If the thing exists, then a Perception check can find it. If the thing doesn't exist, then no amount of success on a Perception check can possibly find it. Whether that thing exists (and can be found) or doesn't exist (and thus cannot be found) should have been determined by the GM prior to the player character searching for that thing; it can't causally depend on whether or not the character is looking for it.

So, a GM has to have the answer to each and every possible question and situation figured out beforehand? I hope it's quite obvious how impossible that is. So what happens when a PC does something that a GM hasn't yet considered?

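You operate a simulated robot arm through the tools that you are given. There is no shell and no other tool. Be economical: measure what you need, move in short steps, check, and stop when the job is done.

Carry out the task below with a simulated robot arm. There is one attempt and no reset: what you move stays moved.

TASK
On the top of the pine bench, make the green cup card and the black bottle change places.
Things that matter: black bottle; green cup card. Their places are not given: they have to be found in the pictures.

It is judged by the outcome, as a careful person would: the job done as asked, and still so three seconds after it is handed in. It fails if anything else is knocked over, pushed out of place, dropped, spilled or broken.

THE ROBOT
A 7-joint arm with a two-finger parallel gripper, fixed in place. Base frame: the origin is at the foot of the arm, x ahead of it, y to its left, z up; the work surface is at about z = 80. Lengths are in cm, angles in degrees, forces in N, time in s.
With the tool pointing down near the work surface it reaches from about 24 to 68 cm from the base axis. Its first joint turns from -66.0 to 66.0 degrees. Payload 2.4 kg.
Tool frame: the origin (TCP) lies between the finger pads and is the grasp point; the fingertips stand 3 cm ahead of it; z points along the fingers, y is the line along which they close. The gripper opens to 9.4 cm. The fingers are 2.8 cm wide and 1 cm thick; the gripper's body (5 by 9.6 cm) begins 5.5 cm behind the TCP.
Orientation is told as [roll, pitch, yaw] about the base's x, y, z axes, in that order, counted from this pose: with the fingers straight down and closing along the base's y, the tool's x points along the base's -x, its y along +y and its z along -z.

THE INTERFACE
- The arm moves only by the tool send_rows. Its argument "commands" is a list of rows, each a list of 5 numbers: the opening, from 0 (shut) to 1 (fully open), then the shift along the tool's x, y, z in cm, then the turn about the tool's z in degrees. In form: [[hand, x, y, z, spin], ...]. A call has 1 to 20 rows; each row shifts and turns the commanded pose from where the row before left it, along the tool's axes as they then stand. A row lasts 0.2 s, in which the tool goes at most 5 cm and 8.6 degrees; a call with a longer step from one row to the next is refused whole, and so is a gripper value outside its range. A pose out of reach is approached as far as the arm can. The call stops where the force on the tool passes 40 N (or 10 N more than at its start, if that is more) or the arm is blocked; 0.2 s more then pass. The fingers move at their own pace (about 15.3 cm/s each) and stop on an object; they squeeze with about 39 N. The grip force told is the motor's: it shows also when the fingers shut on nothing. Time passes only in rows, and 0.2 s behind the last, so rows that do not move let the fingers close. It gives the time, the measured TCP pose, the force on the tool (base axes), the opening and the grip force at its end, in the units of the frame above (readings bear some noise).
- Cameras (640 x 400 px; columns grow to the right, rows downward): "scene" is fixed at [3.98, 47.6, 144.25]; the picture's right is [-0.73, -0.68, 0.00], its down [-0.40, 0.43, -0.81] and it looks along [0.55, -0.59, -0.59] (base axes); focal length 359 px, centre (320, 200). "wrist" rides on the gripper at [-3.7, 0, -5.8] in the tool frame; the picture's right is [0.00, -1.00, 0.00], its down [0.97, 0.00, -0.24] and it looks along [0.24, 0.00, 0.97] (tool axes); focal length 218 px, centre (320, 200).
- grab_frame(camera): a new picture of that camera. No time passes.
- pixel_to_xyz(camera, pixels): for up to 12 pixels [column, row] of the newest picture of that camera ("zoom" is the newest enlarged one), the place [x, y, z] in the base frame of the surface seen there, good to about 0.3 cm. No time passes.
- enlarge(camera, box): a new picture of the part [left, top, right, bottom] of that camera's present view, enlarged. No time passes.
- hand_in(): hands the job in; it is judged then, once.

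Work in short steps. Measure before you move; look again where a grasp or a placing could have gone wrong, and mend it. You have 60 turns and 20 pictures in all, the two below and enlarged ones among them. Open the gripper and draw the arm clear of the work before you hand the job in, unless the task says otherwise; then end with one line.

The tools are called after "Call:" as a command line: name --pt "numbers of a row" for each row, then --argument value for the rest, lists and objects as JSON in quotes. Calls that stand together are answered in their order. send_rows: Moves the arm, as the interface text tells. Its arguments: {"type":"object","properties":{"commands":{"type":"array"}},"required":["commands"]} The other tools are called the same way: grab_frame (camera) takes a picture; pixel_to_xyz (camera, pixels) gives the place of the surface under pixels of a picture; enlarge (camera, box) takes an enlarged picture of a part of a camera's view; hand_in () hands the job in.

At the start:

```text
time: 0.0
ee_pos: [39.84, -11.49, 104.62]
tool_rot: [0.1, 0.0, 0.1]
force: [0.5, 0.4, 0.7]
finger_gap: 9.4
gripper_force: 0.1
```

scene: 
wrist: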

If the GM makes up the answer based on what he knows about the situation, it's not much of a stretch for the player to do the same.
 

So, a GM has to have the answer to each and every possible question and situation figured out beforehand? I hope it's quite obvious how impossible that is. So what happens when a PC does something that a GM hasn't yet considered?
The GM should determine the answer to the best of his or her ability, with a focus on maintaining the illusion that this is a real world and not some cheap novel. The GM is expected to be fair in making this determination, and may opt to rule dice to represent areas of uncertainty. If a third of the back alleys in a particular city contain dumpsters, but the GM hasn't decided beforehand whether this one does or does not, then a roll of 1 or 2 on a d6 would mean that this alley does.

Or the GM could ask the player to roll, of course, but the outcome would depend on external circumstances (the nature of the city) rather than how well the character searches the alley. Dice are just a randomizer, and don't confer any power to the one making the roll.

If the GM makes up the answer based on what he knows about the situation, it's not much of a stretch for the player to do the same.
The GM has authorship power within the world. The player does not.